Why should men take us seriously as advertising professionals? Women weren’t even taken seriously as consumers. (pg. 55)
Jane did have two advantages over Peggy and most other working women of the time:
She had a supportive, successful well-connected and liberal-minded husband. She also had Mabel her nanny and housekeeper who lived with the family Monday through Friday. Jane admits she would not have been able to devote her life to her career without Mabel who came to the family in 1963 and stayed for thirty-two years.*

Mad Women includes networking and career lessons.  I enjoyed the following:
Sit at the front of the room:
Jane who is short would always sit in the front-row at agency meetings.

It is a huge advantage, because in addition to seeing better, you are also seen. (pg. 35)
Priority setting from Mary Wells, president and founder of Wells Rich Green:
Early on I learned to focus and eliminate from my life anything that didn’t really matter because so much in my life did matter.  I pretty well eliminated a social life except with my clients.  They were as interesting to socialize with as anyone else I knew, so that was easy.  My life was simply my family, Wells Rich Greene, and my clients. (pg. 68)
On the importance of a “network:”
Jane receives an offer from Leona Helmsley, yes “the Queen of Mean” Leona Helmsley of Helmsley Hotels, to market the Helmsley motels.

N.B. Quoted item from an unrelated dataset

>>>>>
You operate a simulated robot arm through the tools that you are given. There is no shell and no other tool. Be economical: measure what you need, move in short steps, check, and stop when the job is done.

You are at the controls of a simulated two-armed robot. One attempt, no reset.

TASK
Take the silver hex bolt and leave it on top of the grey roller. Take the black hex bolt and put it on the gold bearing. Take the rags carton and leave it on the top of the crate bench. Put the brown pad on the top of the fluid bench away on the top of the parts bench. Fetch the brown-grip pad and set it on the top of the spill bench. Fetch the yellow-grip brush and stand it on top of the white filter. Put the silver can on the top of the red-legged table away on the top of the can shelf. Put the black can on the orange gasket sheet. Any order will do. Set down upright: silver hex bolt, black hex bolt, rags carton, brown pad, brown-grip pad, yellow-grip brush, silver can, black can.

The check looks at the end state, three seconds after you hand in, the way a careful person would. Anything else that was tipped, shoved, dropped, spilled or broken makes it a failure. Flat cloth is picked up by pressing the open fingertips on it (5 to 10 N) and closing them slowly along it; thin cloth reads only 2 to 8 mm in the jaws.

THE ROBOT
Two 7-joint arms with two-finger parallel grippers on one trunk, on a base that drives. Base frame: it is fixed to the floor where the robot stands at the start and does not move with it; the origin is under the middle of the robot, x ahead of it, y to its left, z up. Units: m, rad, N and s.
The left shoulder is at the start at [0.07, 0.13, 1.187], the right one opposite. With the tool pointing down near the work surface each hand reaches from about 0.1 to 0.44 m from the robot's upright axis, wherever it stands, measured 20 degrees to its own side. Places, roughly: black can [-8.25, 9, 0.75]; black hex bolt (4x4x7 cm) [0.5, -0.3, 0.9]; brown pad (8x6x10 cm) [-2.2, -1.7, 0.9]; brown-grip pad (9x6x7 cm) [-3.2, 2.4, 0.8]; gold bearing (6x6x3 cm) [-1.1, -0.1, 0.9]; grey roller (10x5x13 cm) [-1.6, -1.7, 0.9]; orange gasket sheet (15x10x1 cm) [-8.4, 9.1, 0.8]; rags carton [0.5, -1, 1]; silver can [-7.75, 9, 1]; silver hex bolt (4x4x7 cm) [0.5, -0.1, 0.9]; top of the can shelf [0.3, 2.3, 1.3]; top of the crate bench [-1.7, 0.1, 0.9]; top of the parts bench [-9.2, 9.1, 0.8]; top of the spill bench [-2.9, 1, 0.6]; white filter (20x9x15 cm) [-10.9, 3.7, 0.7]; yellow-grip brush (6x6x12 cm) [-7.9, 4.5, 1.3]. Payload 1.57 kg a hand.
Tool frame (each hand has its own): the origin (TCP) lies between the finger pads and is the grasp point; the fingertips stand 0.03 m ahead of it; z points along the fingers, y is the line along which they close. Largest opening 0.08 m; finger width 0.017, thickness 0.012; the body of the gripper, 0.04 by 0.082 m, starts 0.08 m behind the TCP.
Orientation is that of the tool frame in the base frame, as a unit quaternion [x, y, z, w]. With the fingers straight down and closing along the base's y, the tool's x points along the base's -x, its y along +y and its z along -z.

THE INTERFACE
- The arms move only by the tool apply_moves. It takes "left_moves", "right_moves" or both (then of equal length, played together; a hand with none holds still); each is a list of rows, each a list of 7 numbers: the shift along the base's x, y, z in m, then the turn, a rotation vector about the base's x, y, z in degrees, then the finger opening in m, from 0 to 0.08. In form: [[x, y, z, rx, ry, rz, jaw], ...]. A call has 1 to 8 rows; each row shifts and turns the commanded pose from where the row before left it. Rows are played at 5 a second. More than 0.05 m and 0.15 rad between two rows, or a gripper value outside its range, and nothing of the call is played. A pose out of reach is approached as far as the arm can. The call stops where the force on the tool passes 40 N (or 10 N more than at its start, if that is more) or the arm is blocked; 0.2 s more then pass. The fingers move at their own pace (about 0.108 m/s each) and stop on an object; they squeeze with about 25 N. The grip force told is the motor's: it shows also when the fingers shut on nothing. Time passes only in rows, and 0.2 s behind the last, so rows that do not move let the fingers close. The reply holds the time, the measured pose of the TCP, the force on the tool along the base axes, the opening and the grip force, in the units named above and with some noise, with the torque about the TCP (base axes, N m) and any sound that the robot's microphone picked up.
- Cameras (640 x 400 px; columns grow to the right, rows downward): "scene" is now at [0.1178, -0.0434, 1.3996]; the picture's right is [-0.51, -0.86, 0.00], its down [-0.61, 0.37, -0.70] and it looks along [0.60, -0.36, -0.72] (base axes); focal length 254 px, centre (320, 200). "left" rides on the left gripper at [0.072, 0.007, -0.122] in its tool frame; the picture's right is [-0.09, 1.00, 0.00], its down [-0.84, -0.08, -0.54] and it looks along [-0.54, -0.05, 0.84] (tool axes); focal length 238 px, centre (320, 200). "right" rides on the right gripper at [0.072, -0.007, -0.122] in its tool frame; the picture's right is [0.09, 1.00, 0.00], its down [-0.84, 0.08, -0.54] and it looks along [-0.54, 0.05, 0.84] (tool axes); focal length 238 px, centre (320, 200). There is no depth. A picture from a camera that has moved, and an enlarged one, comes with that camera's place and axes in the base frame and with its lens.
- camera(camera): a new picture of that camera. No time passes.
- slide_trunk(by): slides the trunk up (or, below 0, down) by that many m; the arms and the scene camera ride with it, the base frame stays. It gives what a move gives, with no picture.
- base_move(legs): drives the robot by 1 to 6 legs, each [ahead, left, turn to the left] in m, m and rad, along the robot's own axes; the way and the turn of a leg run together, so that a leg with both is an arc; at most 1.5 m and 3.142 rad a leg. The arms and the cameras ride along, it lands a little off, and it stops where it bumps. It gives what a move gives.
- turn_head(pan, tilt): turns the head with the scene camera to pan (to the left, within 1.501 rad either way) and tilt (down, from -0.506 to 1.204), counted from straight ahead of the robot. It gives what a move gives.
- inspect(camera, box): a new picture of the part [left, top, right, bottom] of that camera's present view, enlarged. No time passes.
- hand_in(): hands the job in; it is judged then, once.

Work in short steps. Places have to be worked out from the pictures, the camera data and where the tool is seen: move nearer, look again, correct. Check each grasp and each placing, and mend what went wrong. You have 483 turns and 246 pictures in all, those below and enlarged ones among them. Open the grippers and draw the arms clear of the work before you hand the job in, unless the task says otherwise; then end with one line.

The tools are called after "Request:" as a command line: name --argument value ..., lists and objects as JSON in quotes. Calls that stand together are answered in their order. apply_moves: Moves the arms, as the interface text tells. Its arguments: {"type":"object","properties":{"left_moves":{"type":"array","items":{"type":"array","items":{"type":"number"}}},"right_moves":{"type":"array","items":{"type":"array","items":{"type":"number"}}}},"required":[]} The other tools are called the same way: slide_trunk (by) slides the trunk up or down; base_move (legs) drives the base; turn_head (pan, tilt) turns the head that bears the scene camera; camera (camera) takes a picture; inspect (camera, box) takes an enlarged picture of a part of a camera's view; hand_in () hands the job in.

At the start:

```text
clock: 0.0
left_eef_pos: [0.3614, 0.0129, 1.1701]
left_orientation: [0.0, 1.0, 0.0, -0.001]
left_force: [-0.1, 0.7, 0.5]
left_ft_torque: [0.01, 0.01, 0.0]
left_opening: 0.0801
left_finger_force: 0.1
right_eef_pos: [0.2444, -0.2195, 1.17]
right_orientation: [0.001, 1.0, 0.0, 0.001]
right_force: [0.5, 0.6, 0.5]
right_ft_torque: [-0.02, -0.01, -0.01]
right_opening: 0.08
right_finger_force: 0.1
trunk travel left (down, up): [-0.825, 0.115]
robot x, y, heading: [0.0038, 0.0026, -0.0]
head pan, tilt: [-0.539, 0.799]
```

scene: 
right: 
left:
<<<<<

Jane would have her own advertising agency.  Leona offers to help Jane get lots of other clients. 

At home that night Jane asked her husband Michael what he thought.  He said what do you have to lose and she agreed.  End of discussion.  In hindsight:
Few men would make a big decision like changing jobs without checking with their Old Boy network.  Women still don’t have that instinctive reaction, nor do we have as good an Old Girl network.  We’re getting better, but we’re not there yet. (pg. 193)
Bottom Line:
I enjoyed this book especially its author Jane Maas.  Jane is warm, professional and likeable.  She seems honest.  She admits her book Adventures of an Advertising Women was a whitewashed memoir.  As president of a New York advertising agency she wrote the book to help attract new business.  In Mad Women she revisits clients and advertising campaigns mentioned in her previous book writing the truth this time.  She doesn’t come across as bitter even when describing the sexism and challenges she faced. Actually, she says she was having a wonderful time. 
If you watch Mad Men, are interested in advertising, life in the sixties, or successful career women, you may enjoy this book. I’ve left out Jane’s perspective on being a working mother and her take on where women are today, if interested you will have to read the book.

 *This is the third time I’ve read about career women getting help with their housekeeping. First Mary Kay Ash, then Lisa Bloom and now Jane Maas  I am beginning to believe them, a housekeeper is a necessity.